▶ [YOUR GOAL]
Your task is to copy the listing exactly, with the pictures left out. Return a JSON list in which every string is one line; blank lines are skipped.

--------

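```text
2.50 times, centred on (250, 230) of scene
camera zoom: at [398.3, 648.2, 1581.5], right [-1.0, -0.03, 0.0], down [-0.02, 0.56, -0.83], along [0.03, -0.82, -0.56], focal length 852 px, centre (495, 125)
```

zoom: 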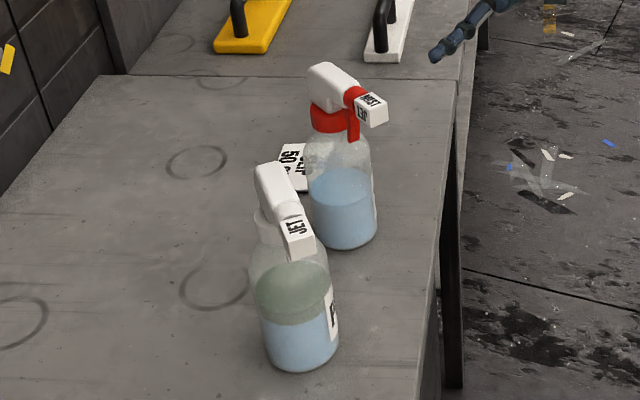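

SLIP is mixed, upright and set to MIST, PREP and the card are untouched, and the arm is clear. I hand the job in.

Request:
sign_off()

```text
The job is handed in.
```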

--------

▶ [PROBLEM SOLUTION]
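[
  "```text",
  "2.50 times, centred on (250, 230) of scene",
  "camera zoom: at [398.3, 648.2, 1581.5], right [-1.0, -0.03, 0.0], down [-0.02, 0.56, -0.83], along [0.03, -0.82, -0.56], focal length 852 px, centre (495, 125)",
  "```",
  "zoom: ",
  "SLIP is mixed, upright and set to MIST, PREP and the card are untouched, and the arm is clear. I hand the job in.",
  "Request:",
  "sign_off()",
  "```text",
  "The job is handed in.",
  "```"
]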